Exactly repeat the material, dropping only the pictures.

** Start DATA LINES **

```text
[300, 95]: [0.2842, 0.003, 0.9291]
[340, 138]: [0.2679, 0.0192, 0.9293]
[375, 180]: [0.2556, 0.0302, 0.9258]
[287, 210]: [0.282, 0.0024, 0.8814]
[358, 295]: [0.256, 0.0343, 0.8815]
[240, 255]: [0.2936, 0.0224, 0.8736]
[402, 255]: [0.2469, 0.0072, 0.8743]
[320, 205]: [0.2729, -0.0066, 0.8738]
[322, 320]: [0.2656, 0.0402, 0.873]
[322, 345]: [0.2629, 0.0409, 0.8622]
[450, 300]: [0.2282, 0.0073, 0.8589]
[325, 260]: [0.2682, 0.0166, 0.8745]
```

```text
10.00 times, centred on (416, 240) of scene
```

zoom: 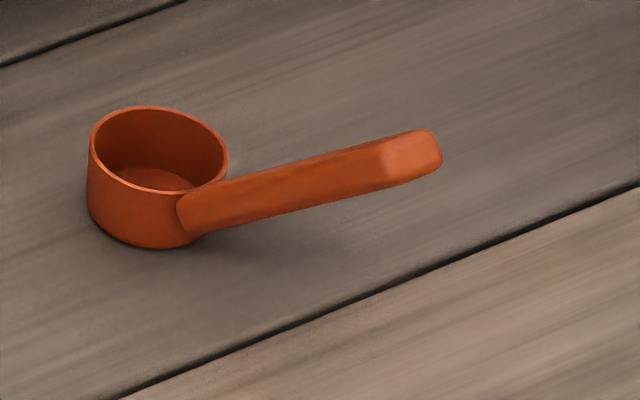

** End DATA LINES **

> [IN RESPONSE]:
```text
[300, 95]: [0.2842, 0.003, 0.9291]
[340, 138]: [0.2679, 0.0192, 0.9293]
[375, 180]: [0.2556, 0.0302, 0.9258]
[287, 210]: [0.282, 0.0024, 0.8814]
[358, 295]: [0.256, 0.0343, 0.8815]
[240, 255]: [0.2936, 0.0224, 0.8736]
[402, 255]: [0.2469, 0.0072, 0.8743]
[320, 205]: [0.2729, -0.0066, 0.8738]
[322, 320]: [0.2656, 0.0402, 0.873]
[322, 345]: [0.2629, 0.0409, 0.8622]
[450, 300]: [0.2282, 0.0073, 0.8589]
[325, 260]: [0.2682, 0.0166, 0.8745]
```

```text
10.00 times, centred on (416, 240) of scene
```

zoom: 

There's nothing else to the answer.